My writing style is definitely informal. I don't believe that it is
necessary to be deadly serious in discussion an area as informal as
programming languages. Besides I never met a real LISP hacker who did
not have a sense of humor. I do NOT want to appear flippant or to be
imprecise; either of these faults is deadly. Two reviewers objected
to the style, six made explicit positive comments.
Now, the state of the manuscript. Parts (1), (2), and (5) are in
reasonable shape; perhaps 80% complete. Part (3) perhaps 50%;
implementation without machines is unsettling for many students, but
so much is irrelevant. I tried graphical methods the last time, but
...; Part (4), on compilers, perhaps 70% completed.

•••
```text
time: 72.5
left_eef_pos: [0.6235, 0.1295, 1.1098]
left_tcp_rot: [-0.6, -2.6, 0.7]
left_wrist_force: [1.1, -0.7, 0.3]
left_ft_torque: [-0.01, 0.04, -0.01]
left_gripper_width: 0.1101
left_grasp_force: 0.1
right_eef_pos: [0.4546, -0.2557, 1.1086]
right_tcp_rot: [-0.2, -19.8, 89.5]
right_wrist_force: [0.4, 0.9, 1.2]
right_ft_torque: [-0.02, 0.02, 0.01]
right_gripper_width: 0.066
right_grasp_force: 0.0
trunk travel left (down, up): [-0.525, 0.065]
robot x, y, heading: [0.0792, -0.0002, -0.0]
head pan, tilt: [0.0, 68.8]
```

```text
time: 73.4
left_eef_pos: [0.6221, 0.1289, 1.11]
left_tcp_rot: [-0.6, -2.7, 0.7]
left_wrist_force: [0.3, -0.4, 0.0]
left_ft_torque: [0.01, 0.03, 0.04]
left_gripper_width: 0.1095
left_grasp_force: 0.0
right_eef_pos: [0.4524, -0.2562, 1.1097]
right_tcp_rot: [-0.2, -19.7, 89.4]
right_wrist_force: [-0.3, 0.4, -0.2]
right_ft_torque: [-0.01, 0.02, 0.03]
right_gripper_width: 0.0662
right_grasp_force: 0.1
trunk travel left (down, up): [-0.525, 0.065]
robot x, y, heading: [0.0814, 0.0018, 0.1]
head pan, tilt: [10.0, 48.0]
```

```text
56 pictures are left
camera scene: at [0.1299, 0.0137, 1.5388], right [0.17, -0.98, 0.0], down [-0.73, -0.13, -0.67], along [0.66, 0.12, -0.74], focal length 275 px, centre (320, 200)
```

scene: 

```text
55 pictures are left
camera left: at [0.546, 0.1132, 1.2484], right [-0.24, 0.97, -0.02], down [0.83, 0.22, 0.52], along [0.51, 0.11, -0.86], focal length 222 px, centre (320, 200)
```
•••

The reviews have been quite favorable, and I am convinced that the
manuscript should be published. LISP is the most most poorly
understood programming language around, and it gets a little tiresome
to see people re-inventing McCarthy's ideas simply because there's no
decent documentation. There's a succinct statement by Strachey which
I think represents position and the current stateof affairs: "I
always worked on programming languages because it seems to me until
you could understand those, you couldn't understand computers.
Understanding them doesn't really mean only being able to use them. A
lot of people can use them without understanding them." This quote
goes at the beginning of the chapter on evaluation!
Here are some of the guinea pigs who read most, if not all: D. B.
Anderson, F. vonHenke, J. S. Moore, M. J. Clancy, H. Sammet, A. C.
Hearn, J. Morales. Parts have been read by L. Quam, M. Gordon, D.
Luckham, A. Thomas. In all, 15-20 "people" have read parts of the
manuscript; ennumerable "students" have made comments.